1

Although he jumped aside, but the stone hit him.

My instructor told me, that the mistake is "but", it should be:

Although he jumped aside, yet the stone hit him.

Is it possible to say:

"Although he jumped aside, the stone hit him."?

Is there a difference in meaning in the above two sentences?

2

Yes, you can definitely say that. In fact, that's the perfect way to say it. When your sentences begin with the conjunction although, the fragment that directly follows the clause beginning with although can't start with another conjunction (otherwise there would be two conjunctions that would conflict with each other). In the case of your example, yet is a conjunction and its presence there makes the sentence sound slightly off. Your instructor is right in that the use of but in there is incorrect, but I think he's wrong saying that you can use yet instead.

Although he jumped aside, yet the stone hit him.

Although he jumped aside, but the stone hit him.

So, those two sentences are an example of bad English. You should get rid of that yet and that but in there. They're completely out of place.
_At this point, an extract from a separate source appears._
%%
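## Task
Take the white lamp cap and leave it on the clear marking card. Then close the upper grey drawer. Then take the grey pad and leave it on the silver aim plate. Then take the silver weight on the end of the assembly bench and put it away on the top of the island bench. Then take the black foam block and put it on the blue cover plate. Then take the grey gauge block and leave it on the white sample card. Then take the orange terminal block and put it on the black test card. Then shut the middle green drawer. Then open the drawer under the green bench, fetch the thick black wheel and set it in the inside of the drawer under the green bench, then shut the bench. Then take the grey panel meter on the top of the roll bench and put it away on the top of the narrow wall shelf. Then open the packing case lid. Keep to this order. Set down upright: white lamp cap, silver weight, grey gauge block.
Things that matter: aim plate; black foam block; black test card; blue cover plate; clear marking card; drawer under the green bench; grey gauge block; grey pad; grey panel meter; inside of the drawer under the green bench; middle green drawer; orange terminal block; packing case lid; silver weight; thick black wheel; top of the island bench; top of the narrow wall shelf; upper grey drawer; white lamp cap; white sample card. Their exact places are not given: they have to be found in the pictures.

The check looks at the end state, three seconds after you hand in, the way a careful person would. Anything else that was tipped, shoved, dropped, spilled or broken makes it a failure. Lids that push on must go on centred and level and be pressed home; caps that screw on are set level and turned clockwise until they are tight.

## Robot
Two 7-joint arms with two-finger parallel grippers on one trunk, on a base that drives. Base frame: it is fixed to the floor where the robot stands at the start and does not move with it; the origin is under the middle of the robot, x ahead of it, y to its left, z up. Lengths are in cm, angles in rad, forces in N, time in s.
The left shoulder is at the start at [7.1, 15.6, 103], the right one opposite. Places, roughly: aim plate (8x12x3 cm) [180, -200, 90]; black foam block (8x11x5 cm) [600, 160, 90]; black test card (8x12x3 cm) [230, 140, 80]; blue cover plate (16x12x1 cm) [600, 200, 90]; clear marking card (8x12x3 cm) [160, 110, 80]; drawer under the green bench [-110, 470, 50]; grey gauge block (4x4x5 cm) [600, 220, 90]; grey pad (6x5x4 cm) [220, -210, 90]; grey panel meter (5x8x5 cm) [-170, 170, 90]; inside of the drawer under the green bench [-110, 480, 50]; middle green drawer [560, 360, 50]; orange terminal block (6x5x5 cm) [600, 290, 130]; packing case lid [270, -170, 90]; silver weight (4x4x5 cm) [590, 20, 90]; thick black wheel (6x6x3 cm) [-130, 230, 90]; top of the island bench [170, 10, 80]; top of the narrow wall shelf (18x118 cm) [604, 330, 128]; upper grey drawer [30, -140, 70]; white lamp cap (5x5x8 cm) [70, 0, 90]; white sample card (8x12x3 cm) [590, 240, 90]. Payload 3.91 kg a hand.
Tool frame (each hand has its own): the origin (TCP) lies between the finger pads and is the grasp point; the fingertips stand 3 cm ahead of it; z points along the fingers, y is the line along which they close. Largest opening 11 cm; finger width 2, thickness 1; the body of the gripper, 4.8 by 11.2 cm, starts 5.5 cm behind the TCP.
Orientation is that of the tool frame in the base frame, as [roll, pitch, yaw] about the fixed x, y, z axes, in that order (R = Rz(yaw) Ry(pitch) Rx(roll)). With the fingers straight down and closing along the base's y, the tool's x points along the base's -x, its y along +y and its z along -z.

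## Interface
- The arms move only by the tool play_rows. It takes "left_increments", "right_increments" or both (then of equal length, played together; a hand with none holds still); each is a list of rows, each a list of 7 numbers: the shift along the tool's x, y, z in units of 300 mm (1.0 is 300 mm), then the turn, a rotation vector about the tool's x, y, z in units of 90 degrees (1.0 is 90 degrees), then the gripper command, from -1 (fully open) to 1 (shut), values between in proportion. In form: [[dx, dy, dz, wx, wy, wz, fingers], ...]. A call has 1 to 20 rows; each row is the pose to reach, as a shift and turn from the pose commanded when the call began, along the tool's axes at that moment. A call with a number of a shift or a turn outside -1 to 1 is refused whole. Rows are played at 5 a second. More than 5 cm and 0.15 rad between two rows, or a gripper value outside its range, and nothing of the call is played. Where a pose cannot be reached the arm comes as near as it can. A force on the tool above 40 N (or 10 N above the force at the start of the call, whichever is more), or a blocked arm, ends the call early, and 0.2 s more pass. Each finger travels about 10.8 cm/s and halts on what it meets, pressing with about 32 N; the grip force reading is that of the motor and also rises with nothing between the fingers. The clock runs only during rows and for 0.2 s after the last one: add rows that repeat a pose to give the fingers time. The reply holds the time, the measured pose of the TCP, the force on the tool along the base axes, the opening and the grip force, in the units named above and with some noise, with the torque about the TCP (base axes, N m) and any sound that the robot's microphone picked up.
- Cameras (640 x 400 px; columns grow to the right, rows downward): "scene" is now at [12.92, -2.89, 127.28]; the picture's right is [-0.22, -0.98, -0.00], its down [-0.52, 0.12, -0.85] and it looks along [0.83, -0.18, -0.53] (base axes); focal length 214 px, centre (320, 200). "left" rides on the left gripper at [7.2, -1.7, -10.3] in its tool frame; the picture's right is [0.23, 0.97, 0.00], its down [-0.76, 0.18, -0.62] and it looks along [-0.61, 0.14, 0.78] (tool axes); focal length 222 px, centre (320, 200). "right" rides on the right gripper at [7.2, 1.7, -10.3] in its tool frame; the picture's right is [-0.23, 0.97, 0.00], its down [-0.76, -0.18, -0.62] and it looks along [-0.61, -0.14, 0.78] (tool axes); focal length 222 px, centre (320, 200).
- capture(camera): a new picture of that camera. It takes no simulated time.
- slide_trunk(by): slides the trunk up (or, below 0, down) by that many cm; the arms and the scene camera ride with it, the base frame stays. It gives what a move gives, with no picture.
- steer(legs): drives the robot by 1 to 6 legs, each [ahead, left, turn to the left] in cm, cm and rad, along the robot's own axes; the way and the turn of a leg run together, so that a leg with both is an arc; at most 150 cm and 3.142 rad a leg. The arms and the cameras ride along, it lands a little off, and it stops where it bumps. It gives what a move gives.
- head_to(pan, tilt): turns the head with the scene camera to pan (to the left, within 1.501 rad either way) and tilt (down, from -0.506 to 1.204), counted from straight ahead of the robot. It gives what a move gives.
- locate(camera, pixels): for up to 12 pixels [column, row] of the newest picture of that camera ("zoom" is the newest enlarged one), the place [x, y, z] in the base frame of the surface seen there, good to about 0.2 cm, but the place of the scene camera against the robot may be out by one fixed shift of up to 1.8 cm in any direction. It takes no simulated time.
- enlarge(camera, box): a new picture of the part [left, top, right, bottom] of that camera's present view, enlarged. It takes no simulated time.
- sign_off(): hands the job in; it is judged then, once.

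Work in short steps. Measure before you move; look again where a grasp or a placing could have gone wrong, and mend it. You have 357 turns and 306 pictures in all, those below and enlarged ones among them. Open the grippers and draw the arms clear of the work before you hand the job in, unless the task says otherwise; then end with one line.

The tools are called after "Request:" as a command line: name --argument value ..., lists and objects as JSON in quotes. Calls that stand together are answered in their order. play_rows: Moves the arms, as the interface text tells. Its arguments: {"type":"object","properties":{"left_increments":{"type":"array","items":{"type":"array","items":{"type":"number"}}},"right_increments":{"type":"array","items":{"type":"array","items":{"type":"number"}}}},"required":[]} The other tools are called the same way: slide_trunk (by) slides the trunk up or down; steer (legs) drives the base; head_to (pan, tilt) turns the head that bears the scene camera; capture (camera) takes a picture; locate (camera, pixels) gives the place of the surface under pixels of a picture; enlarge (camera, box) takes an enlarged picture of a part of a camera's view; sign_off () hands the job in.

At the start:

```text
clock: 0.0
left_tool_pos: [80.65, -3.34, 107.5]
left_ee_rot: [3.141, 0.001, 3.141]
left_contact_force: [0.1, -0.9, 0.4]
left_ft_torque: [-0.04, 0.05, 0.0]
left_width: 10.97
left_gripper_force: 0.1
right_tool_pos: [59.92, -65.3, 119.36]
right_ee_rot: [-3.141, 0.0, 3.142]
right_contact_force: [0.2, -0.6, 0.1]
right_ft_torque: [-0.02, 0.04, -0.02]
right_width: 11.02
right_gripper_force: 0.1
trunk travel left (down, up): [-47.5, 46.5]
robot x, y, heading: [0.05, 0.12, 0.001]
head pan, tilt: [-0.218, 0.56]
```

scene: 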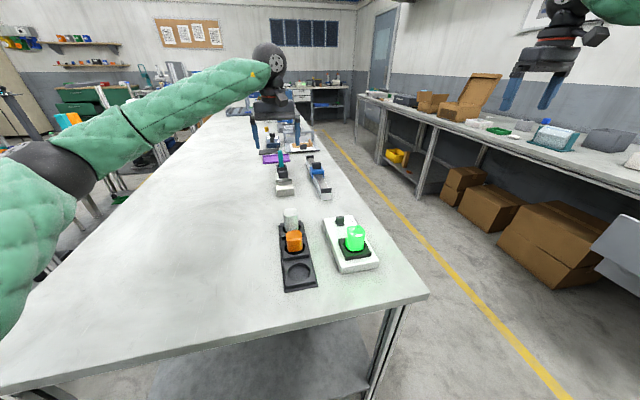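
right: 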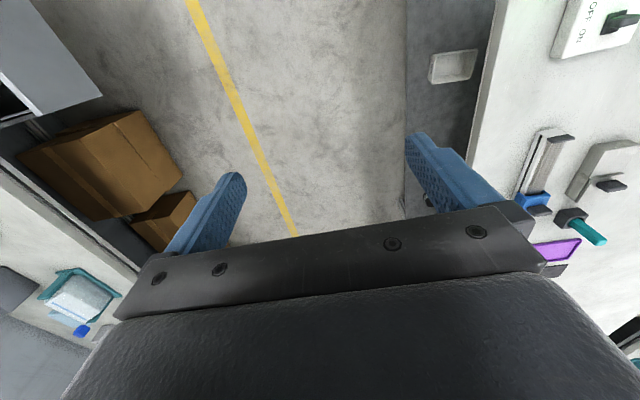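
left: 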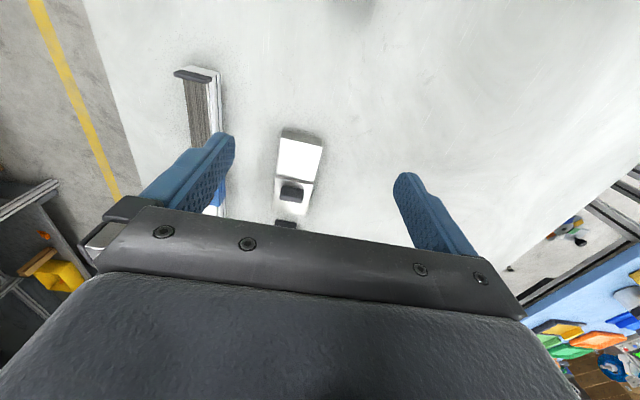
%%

You should either use although or but (or yet), but not both of them at once:

He jumped aside, but the stone still hit him.

He jumped aside, yet the stone still hit him.

Although he jumped aside, the stone still hit him.

The conjunction although, by the way, can be used interchangeably with the other two very similar expressions: though and even though. The only thing to keep in mind is that although when not used in the same way as however (that's yet another usage of this versatile word) almost always goes at the beginning of the sentence which is not true for the other two expressions. At least, that's what most English grammar books advocate. Here are some examples:

Although he jumped aside, the stone still hit him. / The stone still hit him, although he jumped aside.

Though he jumped aside, the stone still hit him. / The stone still hit him, though he jumped aside.

Even though he jumped aside, the stone still hit him. / The stone still hit him, even though he jumped aside.

To get a better idea why although cannot be used alongside other conjunctions is to replace it with the phrase despite the fact that and see if the resulting sentence still makes sense:

Despite the fact that he jumped aside, the stone still hit him.

You can certainly tell that this sentence wouldn't sound as good if you threw a but or a yet in there.

Though I'm not sure if my explanation does it perfect justice, the question of how to properly use all these expressions is a complex subject that you just can't fit into a sing post. But, hopefully, it has given you enough information to get you started so that now you can explore this topic more thoroughly online.